Of course, Congress may anticipate this logic and attach an express preemption clause to the regulatory legislation, thereby prohibiting any further action of a supplemental nature by the states or their political subdivisions, Florida Lime & Avocado Growers, Inc. v. Paul, supra. In this instance, preemption applies even though there is no direct conflict between the federal law and the state/loeal ordinance. Congress has done so in the 1966 amendments to FHSA4 as the legislative history5 expressly reflects.

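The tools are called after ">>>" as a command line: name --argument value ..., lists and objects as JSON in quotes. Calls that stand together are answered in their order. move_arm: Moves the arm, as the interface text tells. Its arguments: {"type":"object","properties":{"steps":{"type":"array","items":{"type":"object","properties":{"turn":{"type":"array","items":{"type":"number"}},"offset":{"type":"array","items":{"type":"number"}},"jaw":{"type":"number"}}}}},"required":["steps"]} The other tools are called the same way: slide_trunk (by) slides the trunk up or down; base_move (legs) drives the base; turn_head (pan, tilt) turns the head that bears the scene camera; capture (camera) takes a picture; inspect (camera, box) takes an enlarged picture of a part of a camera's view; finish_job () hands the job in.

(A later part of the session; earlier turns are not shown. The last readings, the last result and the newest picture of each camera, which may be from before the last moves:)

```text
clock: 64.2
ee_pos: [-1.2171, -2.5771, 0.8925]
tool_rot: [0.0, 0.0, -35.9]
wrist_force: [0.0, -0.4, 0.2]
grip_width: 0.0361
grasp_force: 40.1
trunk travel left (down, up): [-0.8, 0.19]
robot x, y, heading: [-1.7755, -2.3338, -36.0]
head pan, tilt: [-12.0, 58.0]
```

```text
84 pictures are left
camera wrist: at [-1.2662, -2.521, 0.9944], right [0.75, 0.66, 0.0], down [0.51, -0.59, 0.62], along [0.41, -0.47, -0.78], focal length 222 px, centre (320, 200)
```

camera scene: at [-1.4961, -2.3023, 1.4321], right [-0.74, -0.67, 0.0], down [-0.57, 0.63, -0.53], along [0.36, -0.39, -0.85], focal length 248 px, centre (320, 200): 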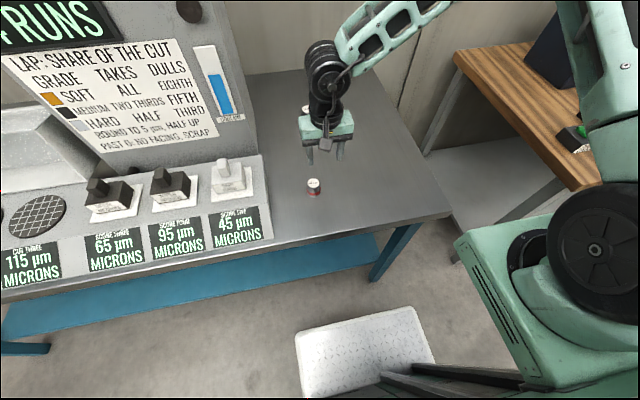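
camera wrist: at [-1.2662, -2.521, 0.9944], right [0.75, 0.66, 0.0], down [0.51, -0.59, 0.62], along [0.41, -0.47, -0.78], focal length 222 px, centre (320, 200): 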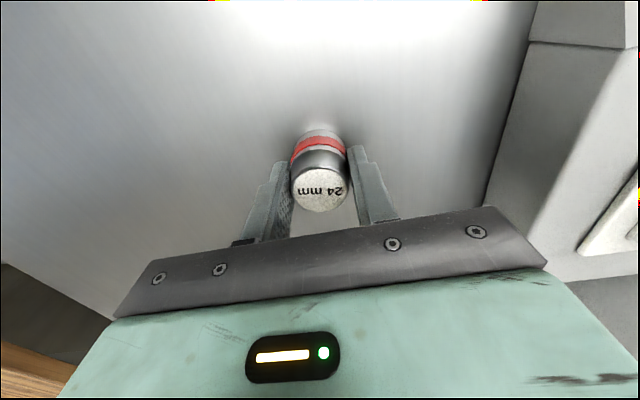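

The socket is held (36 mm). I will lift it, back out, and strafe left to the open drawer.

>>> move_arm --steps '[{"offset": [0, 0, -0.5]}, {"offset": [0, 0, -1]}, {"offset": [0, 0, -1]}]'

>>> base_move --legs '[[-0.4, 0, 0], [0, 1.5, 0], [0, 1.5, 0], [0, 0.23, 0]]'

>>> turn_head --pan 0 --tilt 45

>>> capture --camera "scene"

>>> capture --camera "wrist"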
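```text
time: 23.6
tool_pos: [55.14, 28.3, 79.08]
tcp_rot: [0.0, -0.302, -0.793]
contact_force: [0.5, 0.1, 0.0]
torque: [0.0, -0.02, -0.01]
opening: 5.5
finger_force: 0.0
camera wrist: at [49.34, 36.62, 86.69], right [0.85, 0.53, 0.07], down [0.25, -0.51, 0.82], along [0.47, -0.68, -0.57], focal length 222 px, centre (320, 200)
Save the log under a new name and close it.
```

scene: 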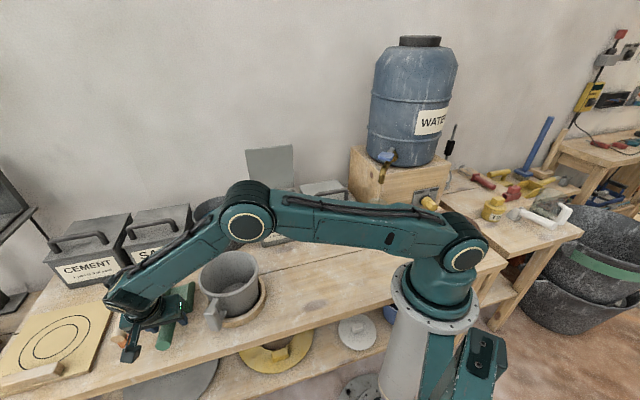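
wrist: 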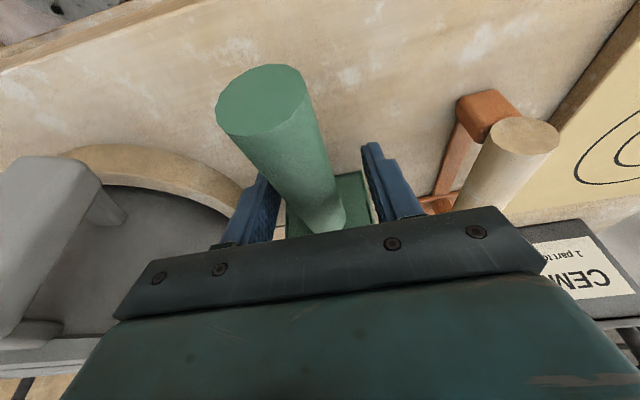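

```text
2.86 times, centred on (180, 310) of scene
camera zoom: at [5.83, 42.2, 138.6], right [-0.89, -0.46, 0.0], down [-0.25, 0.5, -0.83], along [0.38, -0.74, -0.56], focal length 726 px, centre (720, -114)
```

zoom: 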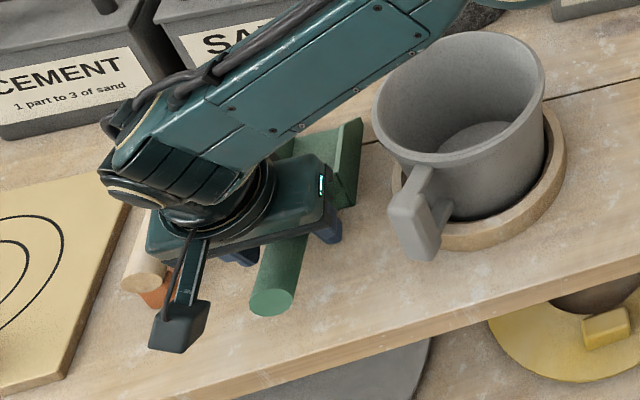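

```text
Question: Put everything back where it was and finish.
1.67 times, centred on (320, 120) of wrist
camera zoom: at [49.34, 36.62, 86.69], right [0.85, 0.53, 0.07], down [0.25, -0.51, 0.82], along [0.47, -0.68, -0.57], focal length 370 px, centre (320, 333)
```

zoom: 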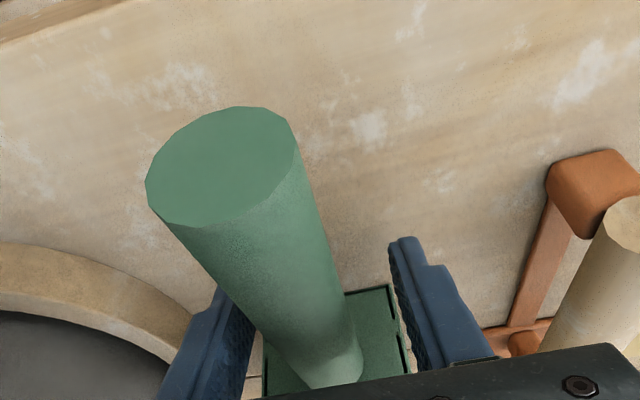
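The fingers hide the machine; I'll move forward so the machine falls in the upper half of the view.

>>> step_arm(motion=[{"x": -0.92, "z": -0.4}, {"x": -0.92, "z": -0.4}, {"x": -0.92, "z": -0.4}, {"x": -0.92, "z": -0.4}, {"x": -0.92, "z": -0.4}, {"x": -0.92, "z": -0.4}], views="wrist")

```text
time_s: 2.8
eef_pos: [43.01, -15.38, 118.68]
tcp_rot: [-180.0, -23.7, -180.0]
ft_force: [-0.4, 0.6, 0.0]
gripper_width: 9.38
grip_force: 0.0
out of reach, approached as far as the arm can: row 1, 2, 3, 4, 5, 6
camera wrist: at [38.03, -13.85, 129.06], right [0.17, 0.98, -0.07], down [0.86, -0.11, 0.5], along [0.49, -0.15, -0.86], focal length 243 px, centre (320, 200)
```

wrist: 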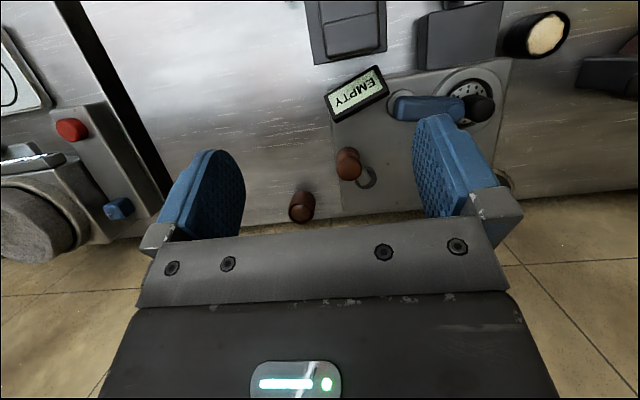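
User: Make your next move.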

Given this clear expression of congressional intent to create some form of preemption, the only thing left for us is to determine whether the meaning of the term “precautionary labeling” is sufficiently broad to encompass the words of the ordinance. If so, the ordinance must yield.

In Chemical Specialties Manufacturers Association v. Lowery, 2 Cir., 1971, 452 F.2d 431, 437-438, the Court was concerned with the effects of New York City Fire Department regulations governing the distribution and labeling of aerosol or pressurized containers. It said:

Any restricted reading of “precautionary labeling” not to include such additional labeling as is required under the City Regulations would implicitly suggest that Congress was not concerned with the burdening of interstate commerce, a position clearly re[328]*328futed by this legislative history; the flow of commerce in products within the FHSA free of differing labeling requirements was clearly of foremost concern to Congress in enacting the preemption provision. Such a concern would not be served by restricting the express preemption provision to cautionary labeling and sanctioning a proliferation of local requirements with respect to identification labeling. Compare Campbell v. Hussey, 368 U.S. 297, 82 S.Ct. 327, 7 L.Ed.2d 299 (1961). In sum, the evidence is strong that Congress used the phrase “precautionary labeling” in the preemption provision in the broad sense of all labeling of hazardous substances covered by the FHSA.

We agree.

Finding no conflict between the Dade County ordinance and FHSA the trial Judge upheld the ordinance. We reverse.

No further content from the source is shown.